» TASKS TO COMPLETE:
1. Take the excerpt to read and repeat only what runs from "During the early" through "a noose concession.".
2. Give the continuation of the excerpt to read.

::: GIVEN MATERIAL

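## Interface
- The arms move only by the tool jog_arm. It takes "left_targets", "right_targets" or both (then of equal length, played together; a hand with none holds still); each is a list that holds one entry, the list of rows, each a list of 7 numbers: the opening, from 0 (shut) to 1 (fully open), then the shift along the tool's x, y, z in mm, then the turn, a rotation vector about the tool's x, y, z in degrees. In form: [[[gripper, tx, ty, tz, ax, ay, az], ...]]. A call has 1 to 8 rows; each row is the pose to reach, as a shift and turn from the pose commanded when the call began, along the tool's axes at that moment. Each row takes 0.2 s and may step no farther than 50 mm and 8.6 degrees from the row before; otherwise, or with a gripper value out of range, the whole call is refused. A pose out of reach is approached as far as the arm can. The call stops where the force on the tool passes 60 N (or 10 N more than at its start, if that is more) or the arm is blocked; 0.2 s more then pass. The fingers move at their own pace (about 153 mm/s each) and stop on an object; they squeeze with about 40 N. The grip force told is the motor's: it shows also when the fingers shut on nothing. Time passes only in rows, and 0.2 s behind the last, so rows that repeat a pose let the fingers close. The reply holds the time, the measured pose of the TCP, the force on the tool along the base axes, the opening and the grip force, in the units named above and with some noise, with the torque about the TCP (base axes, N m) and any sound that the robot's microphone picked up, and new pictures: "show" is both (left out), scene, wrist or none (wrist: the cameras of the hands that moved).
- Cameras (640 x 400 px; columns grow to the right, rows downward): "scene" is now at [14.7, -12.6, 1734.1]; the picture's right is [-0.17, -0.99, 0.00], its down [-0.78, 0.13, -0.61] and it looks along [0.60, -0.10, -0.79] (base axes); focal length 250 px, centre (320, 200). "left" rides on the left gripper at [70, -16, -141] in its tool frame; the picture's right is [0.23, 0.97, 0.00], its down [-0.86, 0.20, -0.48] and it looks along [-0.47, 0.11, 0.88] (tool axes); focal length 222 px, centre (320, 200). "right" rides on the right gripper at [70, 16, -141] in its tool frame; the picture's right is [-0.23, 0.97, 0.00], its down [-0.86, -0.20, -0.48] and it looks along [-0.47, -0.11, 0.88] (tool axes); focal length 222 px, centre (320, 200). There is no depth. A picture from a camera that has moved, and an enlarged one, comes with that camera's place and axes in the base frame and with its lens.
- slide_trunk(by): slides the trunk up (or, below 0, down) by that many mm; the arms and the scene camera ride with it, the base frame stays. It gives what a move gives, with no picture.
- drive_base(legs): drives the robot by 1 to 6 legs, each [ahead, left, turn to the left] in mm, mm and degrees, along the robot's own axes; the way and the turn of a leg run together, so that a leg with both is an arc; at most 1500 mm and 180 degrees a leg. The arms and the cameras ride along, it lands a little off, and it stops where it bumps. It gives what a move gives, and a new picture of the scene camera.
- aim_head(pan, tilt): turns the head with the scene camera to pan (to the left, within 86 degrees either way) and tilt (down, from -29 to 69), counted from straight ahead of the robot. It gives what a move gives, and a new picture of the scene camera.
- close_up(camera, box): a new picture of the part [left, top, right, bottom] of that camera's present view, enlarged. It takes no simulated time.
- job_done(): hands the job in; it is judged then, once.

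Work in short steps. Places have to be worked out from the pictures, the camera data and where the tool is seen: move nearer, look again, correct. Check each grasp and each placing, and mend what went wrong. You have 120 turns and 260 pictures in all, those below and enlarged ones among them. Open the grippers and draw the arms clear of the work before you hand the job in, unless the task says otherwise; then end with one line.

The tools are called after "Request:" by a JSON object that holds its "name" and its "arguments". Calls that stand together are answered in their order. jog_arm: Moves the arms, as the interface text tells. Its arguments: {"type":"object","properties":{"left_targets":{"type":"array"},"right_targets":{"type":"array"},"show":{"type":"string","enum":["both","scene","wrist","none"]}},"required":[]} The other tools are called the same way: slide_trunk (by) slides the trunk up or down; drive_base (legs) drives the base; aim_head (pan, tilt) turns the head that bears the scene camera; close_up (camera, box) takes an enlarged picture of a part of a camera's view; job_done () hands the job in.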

::::::
::: EXCERPT TO READ

McBride broke for second and Don Robinson unfurled a sailing, eye-high fastball. The count was 1-0 and the book rule is for the hitter to do something which will distract the catcher. A nice, awkward swing and miss seems to be the favorite ploy. Or a quick shift into a bunting crouch. But Schmidt took the pitch and Ed Ott's throw beat Bake's head-first slide by an eyelash.

 

"Schmidt kind of tried to protect him." Green said, after the Phillies' 6-2 victory, "but he probably should have shelled down (squared around) on him at least."

 

Instead, Schmidt shelled a 2-2 pitch out of the park in center and the Phillies were finally off the Schneider.

 

THEIR LUCK CHANGED immediately. Manny Trillo, robbed of a base hit Sunday when umpire Dave Pallone ruled that a clearly trapped ball was cleanly caught by Dusty Baker, had the Pirates screaming. Leftfielder Mike Easier made a diving shoestring catch of Manny's humpbacked liner. He rolled twice and coughed up the ball when his glove hit the turf at the end of his second revolution. Trillo stood on second while Chuck Tanner waged a futile debate with his favorite umpiring crew. The call which went the Phillies' way turned into a 2-1 lead when Garry Maddox singled to center.

 

The rare home run followed by the even rarer break was not exactly a clarion which unleashed the dogs of war.

 

It took some broken bats and textbook execution during a four-run eighth to nail the victory to the wall.

 

One decision over the defending world champions will not erase the memory of past indignities. The Phillies were in against a floundering giant mired in the quicksand of a slump which has now seen the Bucs lose 12 of their last 14 and 16 of their last 21. If the Phillies came home dragging that kind of arithmetic, vultures would have been circling the Vet. Not that the 40,576 who turned out last night did a bad imitation of vultures.

 

During the early stages of what began as an outstanding duel between Walk and D. Robinson, many of little faith homed their boos in on Bob Boone and Greg Luzinski. It did not begin the evening as a festive, supportive crowd. Fortunately, the Vet does not have a noose concession.

 

IT WAS NICE, then, that Luzinski drove home the winning run in the big eighth after McBride and Schmidt started it off with singles.

::::::

» TASK-BY-TASK ANSWERS:
1.
During the early stages of what began as an outstanding duel between Walk and D. Robinson, many of little faith homed their boos in on Bob Boone and Greg Luzinski. It did not begin the evening as a festive, supportive crowd. Fortunately, the Vet does not have a noose concession.

2.
Enrique Romo. who gives Luzinski fits, made a serious mistake with a 1-2 pitch. Senor Romo bobbed his head and dropped down to deliver an off-speed breaking ball. A strike was the last thing the righthander had in mind. But the pitch hung. Bull got his hands out in front and stroked a broken-bat RBI single to left.

 

"He made a little bit of a mistake with it." Luzinski said. "I waited on the ball good. He's the kind of guy who can really get you thinking out there. When you're trying to get into any kind of groove, he's not the greatest pitcher to face. First time up I walked, next time it was 3-1 and I swung at two bad pitches. When you're not getting any balls you can handle you can get yourself in trouble, start thinking and try to do too much."

 

Rookie speedster Jay Loviglio went in to run for Luzinski. Trillo made it second and third with a perfect sacrifice and Tanner brought in his ace. Kent Tekulve. He elected to walk Maddox intentionally and have Tekulve pitch to Larry Bowa with the bases loaded-and the infield halfway. Thinking squeeze, Ott called a pitchout on Tekulve's first pitch. Nothing was on.

 

FIRST BASEMAN John Milner was edging in suspiciously on the 1-0 pitch. Bowa swung away and high-bounced a two-run double over Milner into right, alertly racing to second when Dave Parker was slow in getting off a throw. Boone was walked to re-load the bases and Tug McGraw made it 6-2 with a little nubbed squeeze bunt in front of the plate which scored Maddox. It became the nicest double play McGraw has ever hit into when Bowa was out at the plate on a hustling attempt to score from second.

 

"Pete Rose was due up next," Schmidt grinned. "I don't know how much he appreciated Larry's hustle."

 

Even though there was a determined attempt to downplay one victory over the dreaded Pirates at this stage of the three-team dogfight, 25 survivors of the Three Rivers Massacre felt better shaving this morning.

 

"Every game now has to be played like, I don't know, the last game of a World Series." Schmidt said. "I've never been in a World Series, so maybe I better say last game of a playoff. I can't say that we have to beat the Pirates, because we have to beat Montreal, we have to go to New York and beat them, too. It doesnt matter who you play because a loss is a one-game swing in the standings if somebody else wins.”

 

The Pirates, however, are not any old team on the Eastern Division block. They are the swaggering Huns who rode over the Phillies last month, leaving Green, pistol in hand, threatening to shoot deserters.

 

EVEN A GOOD Christian like Mike Schmidt must get tired of turning the other cheek, turning away wrath with a soft answer and beating his sword into a ploughshare.

 

"Smite my oppressors?" Schmidt said, "Yeah, I guess sometimes I want to smite my oppressors. Like every time I go to home plate I want to smite the hell out of that pitcher or out of that ball."

 

He says he hasn’t been getting many good pitches to smite lately on the hit and run and he didn't want to waste a strike on a pitch too high for any purpose but a foul-tip. "I thought Bake might have a chance to steal the base when I saw where the pitch was," he said.

 

Schmidt always has preferred to talk more about lesser hits which ignite or continue innings than about his home runs. He liked this home run more than most, though.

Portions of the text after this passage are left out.